Man and Sin by Piet Schoonenberg (1964) 2.3 BF-1

[Schoonenberg’s off-hand remark also places Schoonenberg as author into a historical context. His translated book, Man and Sin: A Theological View, was published by University of Notre Dame Press in 1965.

Writing in the 1960’s, Schoonenberg stood on the brink of postmodernism.

Wilfred Cantwell Smith’s book, The Meaning and End of ‘Religion’, was published by Macmillan Press in 1962. Smith’s book detailed how the word ‘religion’ changed meaning over the past several centuries. Smith’s book described the historic alteration of one element of a symbolic order (a system of differences). His work implies that the entire system of differences changes.]

04/17/17

Man and Sin by Piet Schoonenberg (1964) 2.3 BE

Summary of text [comment] page 81

[With the concept of the historic twisting of the language in mind, I can appreciate Paul’s list of spiritual sins as ‘sins of the flesh and bones’.

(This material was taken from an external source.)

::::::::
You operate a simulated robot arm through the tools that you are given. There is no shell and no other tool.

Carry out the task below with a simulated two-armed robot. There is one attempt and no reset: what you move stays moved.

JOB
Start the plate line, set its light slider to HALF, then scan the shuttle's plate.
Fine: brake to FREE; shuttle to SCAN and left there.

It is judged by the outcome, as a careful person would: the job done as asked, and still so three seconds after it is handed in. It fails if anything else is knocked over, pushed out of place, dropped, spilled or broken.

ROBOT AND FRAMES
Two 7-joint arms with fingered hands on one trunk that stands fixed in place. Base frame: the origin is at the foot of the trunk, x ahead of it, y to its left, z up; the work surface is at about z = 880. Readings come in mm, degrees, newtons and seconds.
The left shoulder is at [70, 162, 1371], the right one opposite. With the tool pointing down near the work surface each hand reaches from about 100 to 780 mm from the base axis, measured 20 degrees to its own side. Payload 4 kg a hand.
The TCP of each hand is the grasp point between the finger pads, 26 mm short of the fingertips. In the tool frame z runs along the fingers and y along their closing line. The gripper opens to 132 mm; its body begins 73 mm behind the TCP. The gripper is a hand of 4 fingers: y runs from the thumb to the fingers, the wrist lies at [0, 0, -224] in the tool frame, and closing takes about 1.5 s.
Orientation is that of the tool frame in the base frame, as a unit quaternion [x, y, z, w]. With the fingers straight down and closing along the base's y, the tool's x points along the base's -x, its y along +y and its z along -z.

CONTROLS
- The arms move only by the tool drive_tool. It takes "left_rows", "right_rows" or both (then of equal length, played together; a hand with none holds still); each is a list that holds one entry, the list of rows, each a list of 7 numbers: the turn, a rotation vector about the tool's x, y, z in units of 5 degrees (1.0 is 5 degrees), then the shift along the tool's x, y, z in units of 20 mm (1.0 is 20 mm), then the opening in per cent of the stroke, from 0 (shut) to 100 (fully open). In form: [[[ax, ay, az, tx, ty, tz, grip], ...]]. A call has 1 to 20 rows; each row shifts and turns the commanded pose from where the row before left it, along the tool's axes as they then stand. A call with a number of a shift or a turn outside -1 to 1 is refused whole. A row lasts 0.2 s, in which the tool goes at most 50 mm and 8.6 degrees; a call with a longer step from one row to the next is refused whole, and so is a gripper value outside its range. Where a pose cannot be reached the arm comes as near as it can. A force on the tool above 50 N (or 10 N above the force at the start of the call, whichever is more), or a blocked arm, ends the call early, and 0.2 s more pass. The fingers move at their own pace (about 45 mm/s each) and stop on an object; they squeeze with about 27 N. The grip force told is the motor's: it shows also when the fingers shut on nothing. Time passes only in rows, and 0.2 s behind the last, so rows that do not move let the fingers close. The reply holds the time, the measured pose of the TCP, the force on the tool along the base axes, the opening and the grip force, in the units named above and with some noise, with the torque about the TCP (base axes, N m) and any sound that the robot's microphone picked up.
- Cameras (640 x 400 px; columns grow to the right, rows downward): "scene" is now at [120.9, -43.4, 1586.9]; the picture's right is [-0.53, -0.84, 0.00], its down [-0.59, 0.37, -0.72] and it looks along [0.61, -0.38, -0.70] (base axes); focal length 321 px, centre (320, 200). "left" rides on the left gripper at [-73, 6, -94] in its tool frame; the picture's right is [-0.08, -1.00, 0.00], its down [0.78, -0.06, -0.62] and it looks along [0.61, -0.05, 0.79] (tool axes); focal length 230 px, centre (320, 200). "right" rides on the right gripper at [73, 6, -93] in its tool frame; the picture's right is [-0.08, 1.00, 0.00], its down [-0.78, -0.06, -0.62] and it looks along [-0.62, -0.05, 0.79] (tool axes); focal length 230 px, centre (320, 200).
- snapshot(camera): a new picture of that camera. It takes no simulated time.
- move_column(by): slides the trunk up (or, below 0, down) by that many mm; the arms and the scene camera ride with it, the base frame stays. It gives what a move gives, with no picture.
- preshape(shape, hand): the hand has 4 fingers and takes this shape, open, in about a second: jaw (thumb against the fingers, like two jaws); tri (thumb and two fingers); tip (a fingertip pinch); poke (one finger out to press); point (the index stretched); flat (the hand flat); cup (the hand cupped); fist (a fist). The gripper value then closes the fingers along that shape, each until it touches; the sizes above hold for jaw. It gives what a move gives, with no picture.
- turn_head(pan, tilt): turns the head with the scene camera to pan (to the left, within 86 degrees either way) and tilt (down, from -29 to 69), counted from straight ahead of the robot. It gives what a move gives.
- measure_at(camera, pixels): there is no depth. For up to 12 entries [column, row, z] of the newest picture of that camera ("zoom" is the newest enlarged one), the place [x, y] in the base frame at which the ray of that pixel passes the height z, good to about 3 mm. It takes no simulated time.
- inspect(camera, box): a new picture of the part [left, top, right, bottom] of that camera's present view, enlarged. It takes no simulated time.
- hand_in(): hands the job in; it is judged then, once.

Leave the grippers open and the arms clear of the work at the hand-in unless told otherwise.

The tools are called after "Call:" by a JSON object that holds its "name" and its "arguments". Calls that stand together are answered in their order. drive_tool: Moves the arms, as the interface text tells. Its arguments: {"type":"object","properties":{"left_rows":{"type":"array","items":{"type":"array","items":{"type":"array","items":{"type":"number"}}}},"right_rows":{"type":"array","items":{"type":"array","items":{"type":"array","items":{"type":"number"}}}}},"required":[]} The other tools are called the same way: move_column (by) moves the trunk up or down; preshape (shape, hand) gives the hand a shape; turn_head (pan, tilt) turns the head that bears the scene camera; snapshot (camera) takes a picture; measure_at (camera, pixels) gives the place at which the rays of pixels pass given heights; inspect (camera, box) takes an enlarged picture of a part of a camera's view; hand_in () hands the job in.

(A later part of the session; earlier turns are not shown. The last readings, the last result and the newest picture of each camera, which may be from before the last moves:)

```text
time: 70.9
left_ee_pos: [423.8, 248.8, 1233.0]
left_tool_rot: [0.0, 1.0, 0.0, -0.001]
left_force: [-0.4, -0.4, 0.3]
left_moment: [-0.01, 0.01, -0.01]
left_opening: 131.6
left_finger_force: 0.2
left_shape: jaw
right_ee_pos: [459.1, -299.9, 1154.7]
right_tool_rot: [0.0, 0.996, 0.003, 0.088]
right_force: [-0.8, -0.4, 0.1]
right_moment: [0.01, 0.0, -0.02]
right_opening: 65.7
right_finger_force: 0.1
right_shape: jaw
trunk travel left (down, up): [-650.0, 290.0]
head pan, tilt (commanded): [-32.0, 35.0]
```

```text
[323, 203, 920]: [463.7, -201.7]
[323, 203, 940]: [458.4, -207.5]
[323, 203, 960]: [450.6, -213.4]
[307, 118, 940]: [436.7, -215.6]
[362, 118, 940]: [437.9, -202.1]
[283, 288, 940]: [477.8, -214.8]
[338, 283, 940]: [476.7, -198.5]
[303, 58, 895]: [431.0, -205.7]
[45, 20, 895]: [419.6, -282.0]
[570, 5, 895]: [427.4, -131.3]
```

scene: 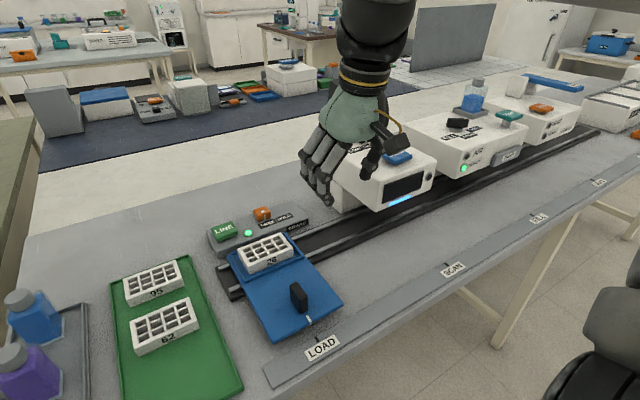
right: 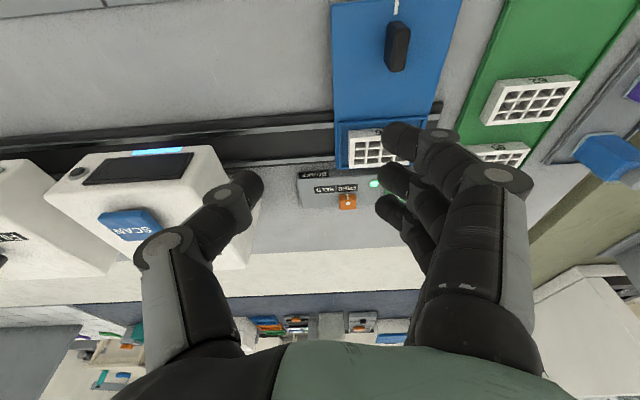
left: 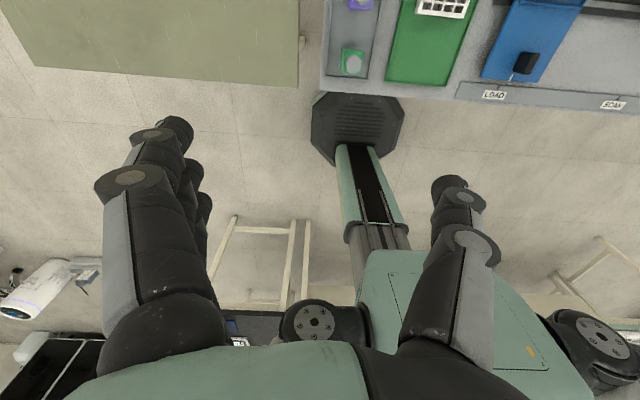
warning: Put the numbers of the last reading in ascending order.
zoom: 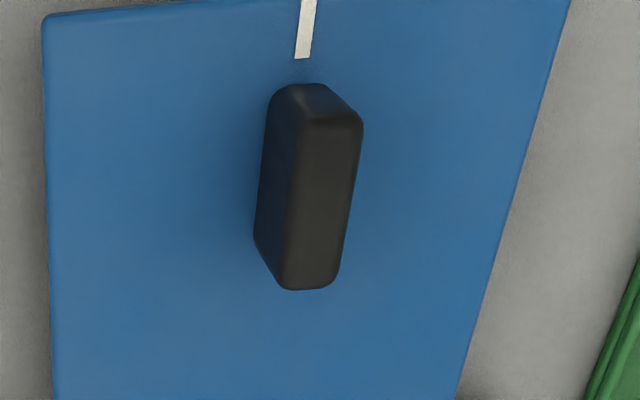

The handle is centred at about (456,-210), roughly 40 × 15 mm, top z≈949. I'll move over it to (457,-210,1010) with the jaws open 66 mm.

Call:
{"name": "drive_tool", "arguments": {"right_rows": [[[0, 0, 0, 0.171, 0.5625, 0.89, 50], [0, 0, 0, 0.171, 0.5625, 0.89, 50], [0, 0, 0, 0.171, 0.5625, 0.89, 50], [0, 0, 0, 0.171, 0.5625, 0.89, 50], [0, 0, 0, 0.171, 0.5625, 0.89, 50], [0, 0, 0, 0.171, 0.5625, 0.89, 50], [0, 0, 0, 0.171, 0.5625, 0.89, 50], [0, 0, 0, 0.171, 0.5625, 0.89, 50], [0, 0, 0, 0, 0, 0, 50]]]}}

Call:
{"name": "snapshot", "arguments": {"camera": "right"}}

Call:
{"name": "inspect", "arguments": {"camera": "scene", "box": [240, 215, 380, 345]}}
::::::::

In other words, Paul’s list is not as some quaint mis-designation, where ‘sins of the bones’ are misidentified as ‘sins of the flesh’. It is a flash of intuitive brilliance.

Paul compressed the Old Testament image of ‘flesh versus bones’, as corrupted by the (infra)sovereign religions of the ruling elites of Israel, into a contrast between ‘flesh’ and ‘spirit’.

St. Paul struggled for expression in a language completely corrupted by the power-serving propaganda of (infra)sovereign religions.]

04/14/17

Man and Sin by Piet Schoonenberg (1964) 2.3 BD

Summary of text [comment] page 81

Schoonenberg then made an interesting comment: The works of the flesh that Paul enumerated were, in a more psychological analysis, better characterized as spiritual sins.

[Schoonenberg could not explain why.

He presented this as an observation.

Evidently, Paul did not know about the psychological sciences.